To TALF or not to TALF

The US's Term Asset-Backed Securities Loan Facility could be good opportunity for credit investors, and a boon for portfolio companies in the commercial finance space. But private equity firms need to know what they're getting into before they participate in the programme.

In February the Federal Reserve Bank of New York announced the terms of the Term Asset-Backed Securities Loan Facility (TALF), the government's plan to jump start the lending markets by providing loans to investors who purchase certain asset-backed securities. President Barack Obama's Troubled Asset Relief Program (TARP) is putting up $200 billion for the programme, and the New York Fed will loan $800 billion. The programme was launched on 3 March, and at press time the first funds from TALF were scheduled to be disbursed on 25 March.

This programme will be welcomed by private equity funds in possession of portfolio companies in the financial services industry. Companies that provide commercial mortgage-backed loans, auto loans, student loans, credit card loans, and small business loans would certainly benefit from the opportunity to get some of these loans off their books.

“We've seen interest in the programme from private equity shops and hedge funds that, because of the times, are getting involved in debt trading and other strategies that maybe a couple of years ago wouldn't have looked attractive”
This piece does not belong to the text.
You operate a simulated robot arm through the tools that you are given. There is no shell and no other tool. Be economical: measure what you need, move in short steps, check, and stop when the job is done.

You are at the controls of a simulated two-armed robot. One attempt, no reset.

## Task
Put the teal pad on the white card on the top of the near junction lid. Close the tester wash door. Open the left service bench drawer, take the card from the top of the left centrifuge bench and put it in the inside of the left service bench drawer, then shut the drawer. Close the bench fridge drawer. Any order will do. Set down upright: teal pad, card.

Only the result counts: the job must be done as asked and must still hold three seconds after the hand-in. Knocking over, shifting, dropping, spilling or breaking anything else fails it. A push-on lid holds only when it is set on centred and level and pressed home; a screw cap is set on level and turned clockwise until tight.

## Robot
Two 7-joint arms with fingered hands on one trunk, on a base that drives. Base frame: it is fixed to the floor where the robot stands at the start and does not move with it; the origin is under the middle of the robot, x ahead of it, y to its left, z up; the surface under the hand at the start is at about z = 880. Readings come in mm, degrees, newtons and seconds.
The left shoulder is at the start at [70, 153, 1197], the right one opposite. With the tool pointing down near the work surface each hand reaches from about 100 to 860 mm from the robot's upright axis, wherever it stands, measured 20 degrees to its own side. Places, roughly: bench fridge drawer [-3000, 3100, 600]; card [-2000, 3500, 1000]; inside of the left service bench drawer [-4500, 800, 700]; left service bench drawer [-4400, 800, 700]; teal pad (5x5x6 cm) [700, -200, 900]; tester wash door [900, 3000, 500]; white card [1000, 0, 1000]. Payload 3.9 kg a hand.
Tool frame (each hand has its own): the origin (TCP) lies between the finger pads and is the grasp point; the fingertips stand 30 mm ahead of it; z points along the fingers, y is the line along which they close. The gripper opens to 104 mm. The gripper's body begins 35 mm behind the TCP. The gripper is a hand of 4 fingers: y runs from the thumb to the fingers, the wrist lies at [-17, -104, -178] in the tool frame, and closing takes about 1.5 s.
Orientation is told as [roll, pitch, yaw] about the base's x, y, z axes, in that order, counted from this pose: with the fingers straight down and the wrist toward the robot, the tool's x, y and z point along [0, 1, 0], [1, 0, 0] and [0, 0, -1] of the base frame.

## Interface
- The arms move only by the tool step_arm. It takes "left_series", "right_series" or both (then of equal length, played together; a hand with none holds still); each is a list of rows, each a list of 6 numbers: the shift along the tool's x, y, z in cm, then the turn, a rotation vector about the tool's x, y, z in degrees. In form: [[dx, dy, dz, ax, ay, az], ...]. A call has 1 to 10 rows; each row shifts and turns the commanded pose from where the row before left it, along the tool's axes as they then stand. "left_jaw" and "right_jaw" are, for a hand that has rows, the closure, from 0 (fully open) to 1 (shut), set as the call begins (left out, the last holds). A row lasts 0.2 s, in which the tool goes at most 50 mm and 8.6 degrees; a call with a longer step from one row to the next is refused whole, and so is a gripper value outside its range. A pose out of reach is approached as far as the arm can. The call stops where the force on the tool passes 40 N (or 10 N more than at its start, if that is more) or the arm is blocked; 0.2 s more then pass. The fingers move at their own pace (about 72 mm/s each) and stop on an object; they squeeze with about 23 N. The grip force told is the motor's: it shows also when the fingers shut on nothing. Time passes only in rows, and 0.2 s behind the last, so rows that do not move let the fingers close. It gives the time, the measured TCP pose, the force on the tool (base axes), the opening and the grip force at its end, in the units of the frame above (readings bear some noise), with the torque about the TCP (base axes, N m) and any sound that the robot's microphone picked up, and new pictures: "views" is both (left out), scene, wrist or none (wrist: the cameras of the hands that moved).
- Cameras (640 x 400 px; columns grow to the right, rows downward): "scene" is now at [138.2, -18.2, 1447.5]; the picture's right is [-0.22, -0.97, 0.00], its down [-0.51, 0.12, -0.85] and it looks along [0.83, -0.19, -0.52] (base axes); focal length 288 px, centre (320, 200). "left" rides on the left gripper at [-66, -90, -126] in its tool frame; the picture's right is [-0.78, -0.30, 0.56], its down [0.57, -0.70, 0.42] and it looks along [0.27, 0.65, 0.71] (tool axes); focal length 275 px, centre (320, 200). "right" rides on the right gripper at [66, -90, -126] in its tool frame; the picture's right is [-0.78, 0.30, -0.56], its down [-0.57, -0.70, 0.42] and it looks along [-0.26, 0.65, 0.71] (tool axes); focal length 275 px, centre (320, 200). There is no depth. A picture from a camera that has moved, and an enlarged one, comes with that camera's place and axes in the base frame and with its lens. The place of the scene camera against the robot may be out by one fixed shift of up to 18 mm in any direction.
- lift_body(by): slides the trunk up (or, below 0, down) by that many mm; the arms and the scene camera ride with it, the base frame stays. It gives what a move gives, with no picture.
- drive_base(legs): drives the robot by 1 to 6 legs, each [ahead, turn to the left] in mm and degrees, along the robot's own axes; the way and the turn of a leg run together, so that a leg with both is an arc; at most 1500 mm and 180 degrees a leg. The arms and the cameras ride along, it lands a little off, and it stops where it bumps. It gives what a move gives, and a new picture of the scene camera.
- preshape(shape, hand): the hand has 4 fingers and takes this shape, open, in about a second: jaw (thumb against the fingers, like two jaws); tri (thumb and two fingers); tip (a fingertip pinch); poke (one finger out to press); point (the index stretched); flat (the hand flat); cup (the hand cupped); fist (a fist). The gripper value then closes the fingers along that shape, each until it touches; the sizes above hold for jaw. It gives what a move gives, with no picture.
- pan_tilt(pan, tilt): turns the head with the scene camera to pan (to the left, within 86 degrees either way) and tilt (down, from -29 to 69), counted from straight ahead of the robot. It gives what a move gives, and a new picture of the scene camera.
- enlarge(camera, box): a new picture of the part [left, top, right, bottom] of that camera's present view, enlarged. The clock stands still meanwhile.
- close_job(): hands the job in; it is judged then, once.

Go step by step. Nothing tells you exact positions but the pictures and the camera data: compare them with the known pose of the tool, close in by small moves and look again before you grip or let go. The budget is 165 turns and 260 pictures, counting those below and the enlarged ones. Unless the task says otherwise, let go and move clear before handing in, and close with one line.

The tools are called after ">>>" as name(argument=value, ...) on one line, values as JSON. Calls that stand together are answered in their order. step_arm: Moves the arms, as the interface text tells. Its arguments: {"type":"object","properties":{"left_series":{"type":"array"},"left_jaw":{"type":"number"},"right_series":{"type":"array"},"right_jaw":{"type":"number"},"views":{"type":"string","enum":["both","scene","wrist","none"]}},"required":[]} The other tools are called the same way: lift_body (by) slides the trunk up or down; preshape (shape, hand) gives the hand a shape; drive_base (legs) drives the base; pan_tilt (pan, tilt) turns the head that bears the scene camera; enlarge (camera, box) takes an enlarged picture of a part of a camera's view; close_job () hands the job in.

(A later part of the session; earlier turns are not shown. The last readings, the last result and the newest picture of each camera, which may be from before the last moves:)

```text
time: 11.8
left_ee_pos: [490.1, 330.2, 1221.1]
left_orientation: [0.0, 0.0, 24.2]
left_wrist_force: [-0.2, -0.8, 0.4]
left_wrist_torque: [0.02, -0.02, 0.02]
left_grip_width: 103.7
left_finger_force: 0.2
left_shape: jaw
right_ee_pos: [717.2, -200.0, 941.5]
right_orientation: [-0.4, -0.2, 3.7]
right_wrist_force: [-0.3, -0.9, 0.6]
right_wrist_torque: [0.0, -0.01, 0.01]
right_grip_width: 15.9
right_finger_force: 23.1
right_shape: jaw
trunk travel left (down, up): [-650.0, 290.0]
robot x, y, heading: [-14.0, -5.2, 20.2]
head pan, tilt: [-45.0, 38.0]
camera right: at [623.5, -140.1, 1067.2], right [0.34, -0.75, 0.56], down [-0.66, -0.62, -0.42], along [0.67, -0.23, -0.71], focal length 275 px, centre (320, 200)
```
But some intrepid private equity firms – among them The Blackstone Group, Cerberus Capital Management, and Fortress Investment Group – have indicated that they are interested in using TALF funds to invest in debt.

“The programme is structured in an extremely broad way so that any US person or entity can participate,” says David Huntington, counsel in Paul, Weiss, Rifkind, Wharton & Garrison's corporate group. “We've seen interest in the programme from private equity shops and hedge funds that, because of the times, are getting involved in debt trading and other strategies that maybe a couple of years ago wouldn't have looked attractive.”

But before rushing eagerly into the fray, there are a few things a private equity investor should know about the programme.

First of all, TALF loans will be fully secured by the most senior tranche in the ABS. This could pose difficulties for borrowers persuing traditional securitisation, Huntington says.

“The markets for all types of asset-backed securities are dried up, but it's not the AAA paper that is suffering the most, it's the lower rated tranches,” he says. “So to the extent that you build a traditional securitisation, and the sponsor puts in some equity, you've still got the question of who is going to buy the subordinate tranches? There's no TALF money for that.”

Second, all TALF loans will have a three-year tenure. There is a potential for maturity mismatch if the AAA tranches pledged as collateral for the TALF loans have a maturity exceeding three years, exposing the borrower to refinancing risk.

And finally, the New York Fed will apply haircuts that vary by the type and expected life of the pledged ABS, meaning anyone funding these loans will have to put up some equity. The exact amounts of these haircuts have been changed in the weeks following the initial release of the rules, but they range from between 5 percent and 16 percent.

Harvard Law School professor Lucien Bebchuk suggested in a recent interview in The Wall Street Journal that the current haircut mechanism may not be the most efficient system. He suggested that the government invite bids to determine what the highest haircut the market is willing to accept. Eight to 15 percent might be too low, he said. Of course it could also be too high to tempt a private equity investor.

“The proposed haircuts were a little larger than people originally expected,” Huntington says. “The success of the programme is ultimately going to boil down to the economics of it.”

But if one analysis is right, savvy participants should be able to earn returns of 15 percent per year of more. The analysis cannily noted that the risks of great success and great failure could be equally deadly for participants:

“If they make a packet, they could be lambasted for profiteering at the taxpayers' expense,” writes the site's US editor Rob Cox. “But if their bets don't pay off, they could be raked over the coals for losing taxpayers billions.”